BRIONY Kopp might be the only bulldozer operator/florist in Australia.
The founder and owner of Weipa Wildflowers says she loves her balanced lifestyle, although admits that the days leading into Valentine’s Day are a bit longer.
“It’s definitely the busiest time of the year with all the fresh flowers arriving,” she told Cape York Weekly.
“Like any business up here we have freight issues.”
In the dry season, Briony’s flowers come to Weipa via truck in refrigerated storage.
But when the roads are closed, it means her freight comes via Qantas, which means significant additional costs.
“It gets here quickly but you are relying on Qantas and the cost of air freight is three to five times the price,” she said.
“We make it work, though.”
Briony said she had been in the floristry industry for more than a decade, having started as a junior in a florist shop.
“I think that’s how most people get into the industry. I’ve been a qualified florist since 2016,” she said.
After moving to Weipa in 2020, Briony doubted if she would continue in the flower industry.
“I thought it would only be mining but floristry is my passion. I love anything with flowers,” the Aurukun Earthmoving bulldozer operator said.
The Western Cape has been a big winner as a result.
Getting flowers had been a challenge in Weipa and special occasions often went without.
“I think that’s one of the most pleasing parts of the business; making floristry accessible,” Briony said.
“Over time I’ve also worked out what flowers do best in the warmer climate so we do a lot of natives and dried flowers. I want to sell a product that will last.”
Most of the fresh flowers come from Cairns and the Atherton Tablelands, while the dried flowers are sourced from further south.
Briony said Weipa Wildflowers had been able to supply decorations at a number of key local events, including several Cape York weddings.
“It’s a real thrill when you can provide a service that people didn’t think was possible,” she said.
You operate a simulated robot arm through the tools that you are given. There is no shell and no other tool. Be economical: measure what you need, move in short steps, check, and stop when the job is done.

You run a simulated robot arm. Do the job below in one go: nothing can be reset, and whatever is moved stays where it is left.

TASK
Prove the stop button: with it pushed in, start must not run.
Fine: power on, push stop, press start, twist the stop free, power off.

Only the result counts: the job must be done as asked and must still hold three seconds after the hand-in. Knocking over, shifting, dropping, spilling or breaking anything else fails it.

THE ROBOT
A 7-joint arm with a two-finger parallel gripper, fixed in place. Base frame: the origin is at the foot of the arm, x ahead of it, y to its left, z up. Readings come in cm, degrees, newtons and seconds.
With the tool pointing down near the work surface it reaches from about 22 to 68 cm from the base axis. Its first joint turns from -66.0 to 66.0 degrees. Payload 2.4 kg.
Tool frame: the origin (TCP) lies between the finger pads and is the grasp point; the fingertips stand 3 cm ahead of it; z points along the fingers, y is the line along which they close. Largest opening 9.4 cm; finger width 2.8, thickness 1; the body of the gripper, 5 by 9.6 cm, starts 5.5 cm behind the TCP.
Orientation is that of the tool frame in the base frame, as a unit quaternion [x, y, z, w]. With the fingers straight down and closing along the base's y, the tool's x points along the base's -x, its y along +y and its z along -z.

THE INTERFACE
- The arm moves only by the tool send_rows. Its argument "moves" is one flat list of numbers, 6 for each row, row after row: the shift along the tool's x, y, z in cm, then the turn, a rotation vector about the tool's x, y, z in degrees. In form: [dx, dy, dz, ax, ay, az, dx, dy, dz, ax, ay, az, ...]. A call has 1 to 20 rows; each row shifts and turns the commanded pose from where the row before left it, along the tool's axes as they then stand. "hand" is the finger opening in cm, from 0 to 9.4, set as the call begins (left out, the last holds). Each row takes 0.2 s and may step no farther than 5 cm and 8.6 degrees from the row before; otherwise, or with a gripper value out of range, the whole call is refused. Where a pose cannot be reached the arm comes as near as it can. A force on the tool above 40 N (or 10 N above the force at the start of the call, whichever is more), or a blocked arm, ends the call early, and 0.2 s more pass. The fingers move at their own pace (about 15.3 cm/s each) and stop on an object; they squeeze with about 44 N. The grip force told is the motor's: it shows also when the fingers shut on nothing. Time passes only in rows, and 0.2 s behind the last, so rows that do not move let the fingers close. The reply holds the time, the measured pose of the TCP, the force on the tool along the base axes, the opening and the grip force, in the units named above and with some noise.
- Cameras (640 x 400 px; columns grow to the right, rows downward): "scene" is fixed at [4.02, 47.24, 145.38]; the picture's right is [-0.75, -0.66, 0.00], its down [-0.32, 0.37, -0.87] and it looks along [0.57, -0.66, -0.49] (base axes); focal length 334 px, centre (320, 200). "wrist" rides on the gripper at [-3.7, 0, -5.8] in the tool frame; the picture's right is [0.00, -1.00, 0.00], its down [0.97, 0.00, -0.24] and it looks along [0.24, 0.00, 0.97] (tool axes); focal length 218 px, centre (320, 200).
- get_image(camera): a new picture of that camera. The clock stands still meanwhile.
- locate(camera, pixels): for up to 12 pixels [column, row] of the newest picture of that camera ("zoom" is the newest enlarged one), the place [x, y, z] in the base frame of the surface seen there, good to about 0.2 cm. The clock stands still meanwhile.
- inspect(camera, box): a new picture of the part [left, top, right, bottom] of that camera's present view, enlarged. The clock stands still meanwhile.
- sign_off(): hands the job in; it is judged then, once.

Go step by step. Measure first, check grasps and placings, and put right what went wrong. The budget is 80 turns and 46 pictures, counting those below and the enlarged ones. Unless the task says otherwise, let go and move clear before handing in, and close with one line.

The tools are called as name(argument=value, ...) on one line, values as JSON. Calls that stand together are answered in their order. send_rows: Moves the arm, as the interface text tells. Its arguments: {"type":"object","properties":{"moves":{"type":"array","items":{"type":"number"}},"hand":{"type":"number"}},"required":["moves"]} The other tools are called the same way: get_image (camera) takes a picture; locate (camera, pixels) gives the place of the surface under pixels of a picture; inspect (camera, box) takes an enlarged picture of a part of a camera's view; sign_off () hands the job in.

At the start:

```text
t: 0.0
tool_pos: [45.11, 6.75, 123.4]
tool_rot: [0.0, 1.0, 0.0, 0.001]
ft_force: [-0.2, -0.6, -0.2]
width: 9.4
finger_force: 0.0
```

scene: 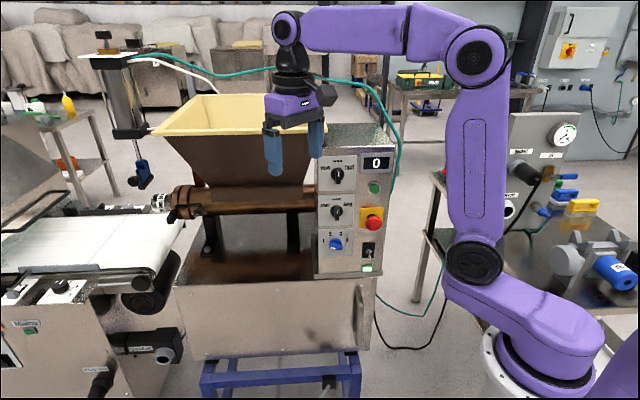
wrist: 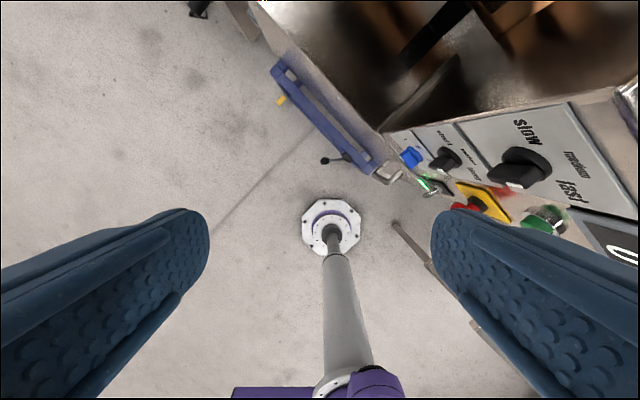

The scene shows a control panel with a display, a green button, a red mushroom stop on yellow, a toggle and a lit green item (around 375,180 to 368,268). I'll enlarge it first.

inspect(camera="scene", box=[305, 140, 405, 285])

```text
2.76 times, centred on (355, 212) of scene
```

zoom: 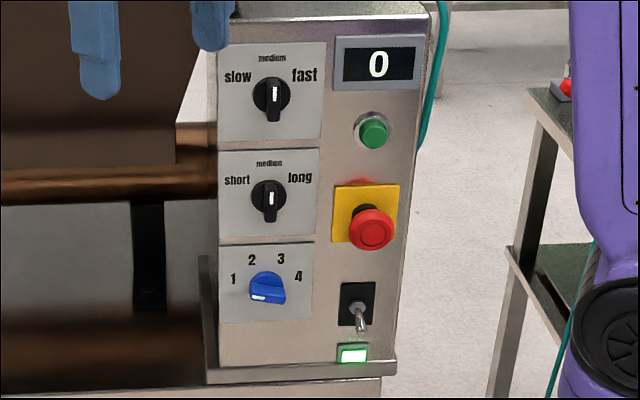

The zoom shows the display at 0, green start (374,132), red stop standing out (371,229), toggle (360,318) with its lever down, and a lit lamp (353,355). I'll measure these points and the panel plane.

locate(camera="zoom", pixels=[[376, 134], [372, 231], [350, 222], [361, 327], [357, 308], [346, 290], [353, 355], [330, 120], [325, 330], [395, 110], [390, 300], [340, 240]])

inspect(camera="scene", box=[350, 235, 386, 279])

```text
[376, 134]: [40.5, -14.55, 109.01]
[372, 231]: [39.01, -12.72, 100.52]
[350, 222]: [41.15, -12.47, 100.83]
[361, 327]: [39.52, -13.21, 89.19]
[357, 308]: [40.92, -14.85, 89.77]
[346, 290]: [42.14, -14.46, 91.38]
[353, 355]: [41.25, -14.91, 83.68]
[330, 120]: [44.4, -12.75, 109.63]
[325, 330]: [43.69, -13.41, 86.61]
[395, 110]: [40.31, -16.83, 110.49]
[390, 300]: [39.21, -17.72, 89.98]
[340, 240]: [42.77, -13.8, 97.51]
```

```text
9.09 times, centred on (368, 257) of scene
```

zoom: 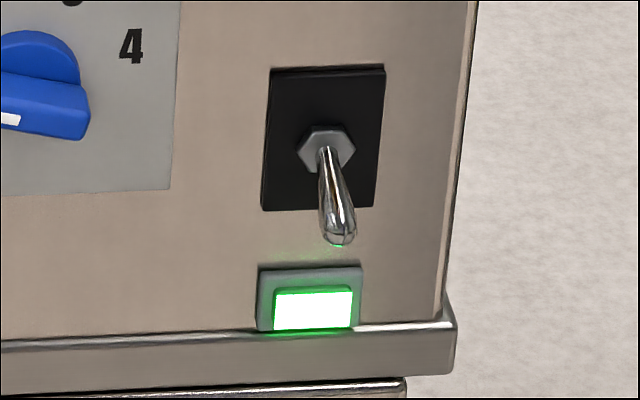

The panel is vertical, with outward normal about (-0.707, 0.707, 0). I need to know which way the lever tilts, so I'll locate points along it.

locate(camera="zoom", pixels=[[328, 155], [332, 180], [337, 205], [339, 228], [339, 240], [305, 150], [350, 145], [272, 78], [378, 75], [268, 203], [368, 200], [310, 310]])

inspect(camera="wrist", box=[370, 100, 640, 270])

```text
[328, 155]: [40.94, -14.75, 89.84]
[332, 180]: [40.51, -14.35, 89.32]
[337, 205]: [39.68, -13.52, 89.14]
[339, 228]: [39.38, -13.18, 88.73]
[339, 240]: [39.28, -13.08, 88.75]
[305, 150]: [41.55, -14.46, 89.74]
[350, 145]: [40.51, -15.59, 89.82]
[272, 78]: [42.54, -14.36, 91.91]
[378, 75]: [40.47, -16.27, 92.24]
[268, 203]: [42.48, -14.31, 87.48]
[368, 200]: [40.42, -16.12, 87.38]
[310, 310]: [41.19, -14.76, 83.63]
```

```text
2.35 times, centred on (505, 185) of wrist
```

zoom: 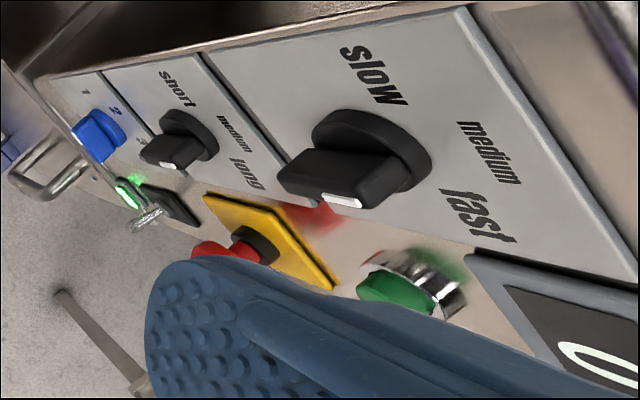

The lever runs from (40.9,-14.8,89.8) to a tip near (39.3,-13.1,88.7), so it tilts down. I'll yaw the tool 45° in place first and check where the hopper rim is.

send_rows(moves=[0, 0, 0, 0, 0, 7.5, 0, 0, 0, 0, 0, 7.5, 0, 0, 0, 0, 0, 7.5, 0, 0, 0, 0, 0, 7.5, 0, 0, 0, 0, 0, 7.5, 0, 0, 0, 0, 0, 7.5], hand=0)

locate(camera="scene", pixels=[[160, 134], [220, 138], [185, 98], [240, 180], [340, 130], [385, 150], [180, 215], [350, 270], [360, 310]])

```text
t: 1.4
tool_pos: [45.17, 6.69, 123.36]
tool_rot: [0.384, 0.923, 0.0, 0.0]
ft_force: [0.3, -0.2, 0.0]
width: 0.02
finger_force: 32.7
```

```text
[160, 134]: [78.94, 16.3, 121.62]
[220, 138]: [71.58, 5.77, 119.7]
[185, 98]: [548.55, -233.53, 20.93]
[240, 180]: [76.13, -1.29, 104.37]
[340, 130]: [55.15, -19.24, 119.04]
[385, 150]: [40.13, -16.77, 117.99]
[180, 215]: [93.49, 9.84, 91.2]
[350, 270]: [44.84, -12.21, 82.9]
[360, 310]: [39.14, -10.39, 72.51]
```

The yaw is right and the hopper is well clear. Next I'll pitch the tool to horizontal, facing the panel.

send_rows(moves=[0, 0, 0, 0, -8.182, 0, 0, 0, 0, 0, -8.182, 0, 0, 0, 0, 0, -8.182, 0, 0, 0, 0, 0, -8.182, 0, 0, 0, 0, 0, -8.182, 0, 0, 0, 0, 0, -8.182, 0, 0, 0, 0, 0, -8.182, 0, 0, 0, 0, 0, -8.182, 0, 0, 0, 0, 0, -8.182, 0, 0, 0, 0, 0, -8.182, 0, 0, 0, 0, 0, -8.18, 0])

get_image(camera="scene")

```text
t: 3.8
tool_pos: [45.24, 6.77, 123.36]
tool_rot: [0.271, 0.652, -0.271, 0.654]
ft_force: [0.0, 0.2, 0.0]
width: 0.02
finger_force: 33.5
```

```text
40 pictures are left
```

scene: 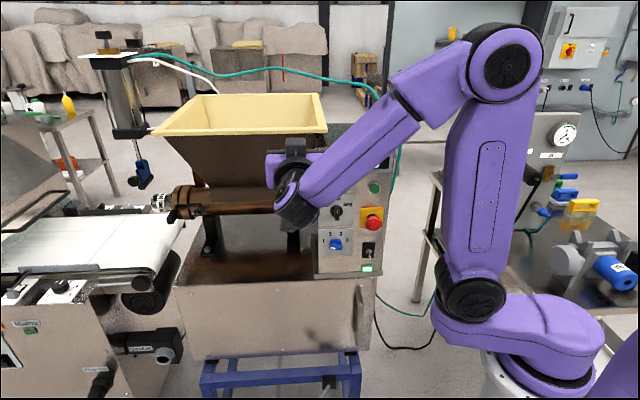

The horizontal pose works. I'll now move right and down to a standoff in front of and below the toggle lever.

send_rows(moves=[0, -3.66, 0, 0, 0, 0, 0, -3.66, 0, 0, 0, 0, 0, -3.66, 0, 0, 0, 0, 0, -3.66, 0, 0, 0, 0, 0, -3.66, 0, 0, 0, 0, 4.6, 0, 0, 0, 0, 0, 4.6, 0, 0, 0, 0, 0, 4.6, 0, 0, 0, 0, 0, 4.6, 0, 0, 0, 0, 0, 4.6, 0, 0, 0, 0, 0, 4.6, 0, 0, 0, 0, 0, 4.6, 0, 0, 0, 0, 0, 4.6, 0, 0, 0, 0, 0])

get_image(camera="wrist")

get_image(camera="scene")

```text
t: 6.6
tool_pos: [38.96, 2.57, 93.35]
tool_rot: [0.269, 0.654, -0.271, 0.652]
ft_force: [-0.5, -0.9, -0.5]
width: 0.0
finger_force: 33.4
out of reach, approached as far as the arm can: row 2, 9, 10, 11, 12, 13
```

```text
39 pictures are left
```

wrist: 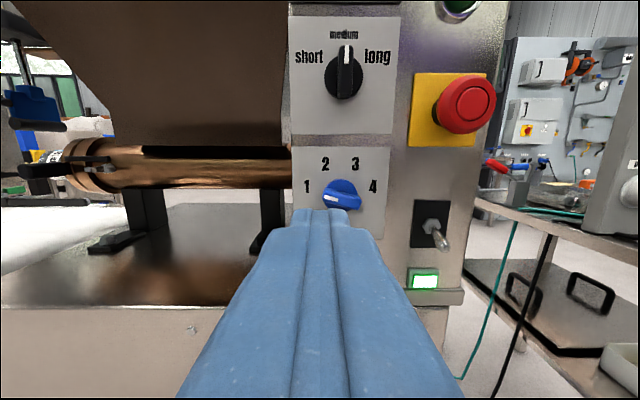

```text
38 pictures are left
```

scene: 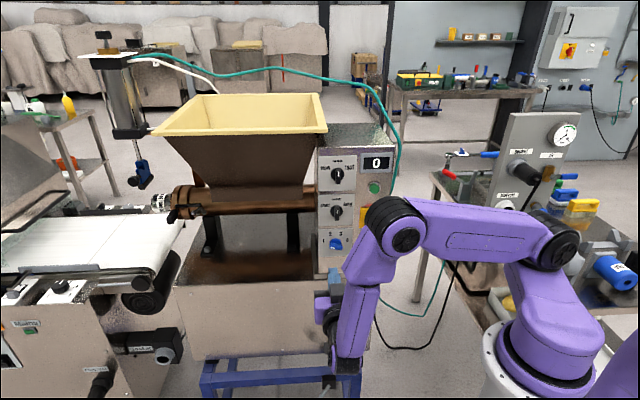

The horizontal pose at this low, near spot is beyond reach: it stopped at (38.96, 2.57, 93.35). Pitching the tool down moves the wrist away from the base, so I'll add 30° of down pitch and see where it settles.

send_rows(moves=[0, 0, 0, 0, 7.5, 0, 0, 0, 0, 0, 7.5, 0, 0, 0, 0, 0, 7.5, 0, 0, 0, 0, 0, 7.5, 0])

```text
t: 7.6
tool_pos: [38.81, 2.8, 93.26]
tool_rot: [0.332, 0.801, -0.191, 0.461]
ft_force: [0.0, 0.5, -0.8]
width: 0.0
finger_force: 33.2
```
“I still think the best part is when you deliver flowers to someone who isn’t expecting them.
“Seeing someone’s face light up gives me a big thrill.”
This year’s Valentine’s Day will likely result in a sell-out.
“This year I’ve been very impressed with the number of blokes in Weipa who are getting in early with their orders,” she said with a laugh.
“They’ve had a couple of years of practice now.”
It can be a risky business.
To make sure she has enough stock, Briony has to order her flowers in December.
This year, she has not only taken personalised orders, but has diversified to making flowers available to buy at the Weipa Servicentre.
On the weekend, they were snapped up quickly.
She said the Rio Tinto Let’s Keep It Local voucher scheme had been a big help to the business.
“It’s been amazing. People get a voucher at Christmas and spend it locally in the community and that helps every business in town,” she said.
“I’ve had quite a few orders from people with vouchers.”